Environmental education is hot in Honduras

In the late 1970s, Peace Corps Volunteers working as science teachers planted the "seeds of conservation" by teaching environmental education to teachers and conservation professionals at the National University and the National School of Forestry. Many of their former students now form the professional backbone of Honduras's environmental movement, both in the government and the private sector.

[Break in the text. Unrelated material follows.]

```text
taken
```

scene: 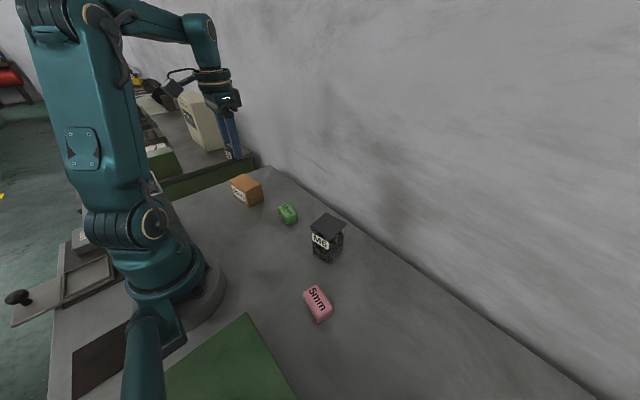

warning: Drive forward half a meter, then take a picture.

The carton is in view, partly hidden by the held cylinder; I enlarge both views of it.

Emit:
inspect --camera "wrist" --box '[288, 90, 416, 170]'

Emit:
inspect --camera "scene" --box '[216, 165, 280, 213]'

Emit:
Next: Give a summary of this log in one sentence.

Today, Peace Corps Volunteers are continuing their environmental education activities by taking part in a variety of Ministry and NGO initiatives designed to improve environmental quality and manage resources sustainably. For example, Education and Environment Volunteers are working to institutionalize environmental education programs in 12 primary school Teacher Training Institutions. More than 6000 students graduate from these schools each year. In addition, Volunteers are helping to revise the natural science, social studies, and community development curricula and are helping to design a new environmental education curriculum.

Volunteers, working side-by-side with host country counterparts, have also helped organize a variety of training workshops and seminars at the national, regional, and local levels for host country officials, leaders, teachers, and NGO staff They've also helped produce and distribute environmental education materials and visual aids, including the Manual de Education Ambiental produced by the Environmental Education Teachers' Group and the Manual on Coral Reef Conservation produced by the Bay Islands Conservation Association. In addition, Volunteers are using environmental education to educate children, teens and community members living in buffer zones of 20 priority protected areas.